**DATA LINES**.
--------------------------------
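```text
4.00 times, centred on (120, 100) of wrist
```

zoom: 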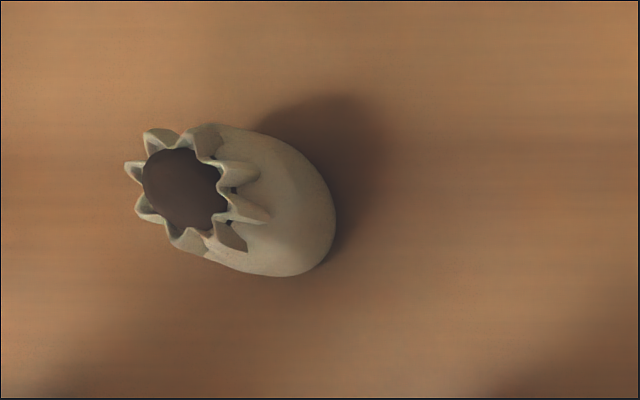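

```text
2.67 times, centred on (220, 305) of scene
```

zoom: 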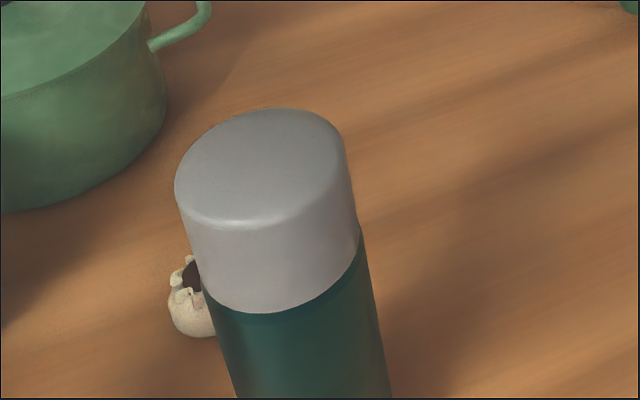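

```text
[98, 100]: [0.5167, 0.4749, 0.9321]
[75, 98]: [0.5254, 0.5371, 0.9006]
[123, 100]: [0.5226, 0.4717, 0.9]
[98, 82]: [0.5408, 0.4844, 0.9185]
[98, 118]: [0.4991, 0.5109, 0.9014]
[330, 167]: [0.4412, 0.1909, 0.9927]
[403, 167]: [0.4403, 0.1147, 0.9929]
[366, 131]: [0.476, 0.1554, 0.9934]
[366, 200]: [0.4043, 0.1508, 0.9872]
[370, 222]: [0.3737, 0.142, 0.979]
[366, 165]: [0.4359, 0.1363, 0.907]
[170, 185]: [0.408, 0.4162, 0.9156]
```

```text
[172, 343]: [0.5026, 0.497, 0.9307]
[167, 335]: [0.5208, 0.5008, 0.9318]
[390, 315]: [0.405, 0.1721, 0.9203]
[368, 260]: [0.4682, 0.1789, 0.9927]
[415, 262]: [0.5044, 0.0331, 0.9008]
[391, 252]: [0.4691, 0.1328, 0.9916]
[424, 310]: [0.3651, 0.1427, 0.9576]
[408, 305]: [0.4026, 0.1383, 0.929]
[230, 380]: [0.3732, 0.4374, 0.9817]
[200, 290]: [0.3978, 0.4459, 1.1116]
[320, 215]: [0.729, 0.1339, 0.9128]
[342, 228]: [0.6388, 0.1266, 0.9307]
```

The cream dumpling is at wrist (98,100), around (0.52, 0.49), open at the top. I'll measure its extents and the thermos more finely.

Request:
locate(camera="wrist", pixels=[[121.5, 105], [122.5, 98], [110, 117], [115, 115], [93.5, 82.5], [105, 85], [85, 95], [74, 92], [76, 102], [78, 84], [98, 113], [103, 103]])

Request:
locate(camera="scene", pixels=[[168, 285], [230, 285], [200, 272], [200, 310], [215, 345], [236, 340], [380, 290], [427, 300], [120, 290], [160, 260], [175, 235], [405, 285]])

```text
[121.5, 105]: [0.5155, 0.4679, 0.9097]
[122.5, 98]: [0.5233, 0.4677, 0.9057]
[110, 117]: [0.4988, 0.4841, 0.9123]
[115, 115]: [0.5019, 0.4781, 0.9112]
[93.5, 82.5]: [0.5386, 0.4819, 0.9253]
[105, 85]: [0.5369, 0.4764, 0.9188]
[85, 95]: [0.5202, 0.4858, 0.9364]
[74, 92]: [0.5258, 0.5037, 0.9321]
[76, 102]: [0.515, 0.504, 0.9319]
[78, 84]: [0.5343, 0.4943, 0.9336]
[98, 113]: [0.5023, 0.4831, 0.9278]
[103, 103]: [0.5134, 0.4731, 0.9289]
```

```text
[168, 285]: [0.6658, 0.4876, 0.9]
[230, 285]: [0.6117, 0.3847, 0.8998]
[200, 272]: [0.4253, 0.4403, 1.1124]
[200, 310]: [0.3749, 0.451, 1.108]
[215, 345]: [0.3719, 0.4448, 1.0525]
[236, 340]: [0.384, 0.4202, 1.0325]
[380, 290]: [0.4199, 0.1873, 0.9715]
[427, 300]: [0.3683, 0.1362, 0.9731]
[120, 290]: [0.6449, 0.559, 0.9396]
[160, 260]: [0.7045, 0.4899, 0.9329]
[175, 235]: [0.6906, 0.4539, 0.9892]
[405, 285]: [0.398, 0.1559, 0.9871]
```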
--------------------------------
**SELECTED PASSAGE**.
Peering Inside: Disorienting experiences
Filed under: Opinion, Second Life, Virtual worlds, Peering Inside
Over the weekend, I had the opportunity to introduce a friend to Second Life. We'll call her Susan. That meant a run through the current orientation system. The whole process was an eye-opener, especially the part where Susan tried to beat me to death with her keyboard.
The last time I saw a Linden Lab orientation island it was one of the old ones (2005/2006). The new ones, though (2007/2008) - well, it's surprising that the retention is as high as ten percent.
The absolute highlight of the experience was a nude avatar by the name of Adam Neal, who ran around in circles for ten minutes or so yelling "ADAM NEAL CANNOT BE STOPPED!" -- no, really. That was one of the good bits, actually. The rest was worse.
This particular model of orientation island is laid out on several sections, and new users get a HUD object that triggers on nearby objects and places, presenting the new user with a succession of tasks and instructions. The orientation HUD presents two types of task: Required tasks, and optional tasks.
Oh, if only that actually worked.
Susan rapidly found that the HUD was largely broken. The HUD would consistently refuse to advance through required tasks. You could start over easily enough (if you weren't too frustrated to check your surroundings for the tiny reset sign). You could also get shoved into another section by a clumsy user, essentially causing the HUD to throw away whatever lesson you were on, and start something different.
I asked her how she felt about the HUD tasks. She glared at me and tapped the screen, 'Look at this. It's a required task. "Click the flashing arrow to continue", so."
She clicked. The arrow disappeared. Nothing more happened.
'So, what do I do now?', she asked me, 'Can I actually get into SL-proper from here now? Because, it won't let me complete orientation.'
'Yes, unless they've done something peculiar with the sim code you can still get through, HUD or no HUD.'
She arched an eyebrow at me, 'How would I know that? This is not what it says.'
In less than a minute, another stumbling block.
'Where is the Chat button?' she asked, as I returned with coffee, 'I don't see it here anywhere.'
I leaned over and looked at the screen. Sure enough, the HUD referred to the 'old school' user-interface, rather than the current one. I explained this.
'So, you're telling me that in all the time since the user-interface was updated not... wait. How many people work at Linden Lab?'
'Supposed to be about 250 or so at the moment.'
'So, out of those 250, not one single person was remotely interested enough in new users and what they were doing to update the primary orientation tool so that it wouldn't drive people crazy?' she added some muttered imprecations.
Adam Neal made his grand entrance at this point. Long limbed, and bare-assed, he ran circles around the other new users smoothly and in high style. "ADAM NEAL CANNOT BE STOPPED!" he proclaimed in all-caps.
Momentarily, he seemed to be the clean-limbed Greek hero of orientation, naked, powerful and athletic in his newbie skin and flowing mane of hair, like some digital Achilles or Odysseus. Moreover, he truly seemed unstoppable -- unlike the orientation system itself, which was quite fallible by comparison.
We had to laugh at this point. That might have been the only thing that broke enough tension for Susan to make it the rest of the way.
--------------------------------
**GIVEN EXERCISE A**.
Write out the selected passage from "The absolute highlight" to "rest was worse.", both included.
**GIVEN EXERCISE B**.
How does the selected passage go on? Write the next part.

**FINAL RESULT A**.
The absolute highlight of the experience was a nude avatar by the name of Adam Neal, who ran around in circles for ten minutes or so yelling "ADAM NEAL CANNOT BE STOPPED!" -- no, really. That was one of the good bits, actually. The rest was worse.

**FINAL RESULT B**.
By our tally, two thirds of the HUD tasks simply didn't function, either because the HUD itself didn't do what it was supposed to when it was supposed to, or some matching facility on the island itself didn't itself operate. In three places it directed the user to UI elements that had moved or been renamed and no longer matched the descriptions.
Finally, Susan said 'Please. Just help me get out of here.'
The exit sign offered her a landmark to the Nova Albion Infohub at Miramare - Infohubs largely doubling as mainland welcome areas.
Situated on the border of four simulators, where a new user will experience unexpected motion-prediction during their first border crossing, the area is also surrounded by some narrow, deep canals that are easy to fall into (no guard rails or barriers). Things that experienced users don't much think about.
A few moments later, Susan was at the bottom of a canal.
Flying, however, was one of the lessons that she had successfully completed (despite the flight lesson area apparently not being large enough for both her and her camera, so she was unable to see where she was going for the majority of it).
Susan reached for the Fly button, and hoisted herself out, though without the studied precision of a more experienced user, she flew (unawares) across the sim border - and motion-prediction took her far from her goal.
She attempted to return, and the border crossing again made her overshoot the mark. She tried twice more before attempting to beat me up with the keyboard and logging out.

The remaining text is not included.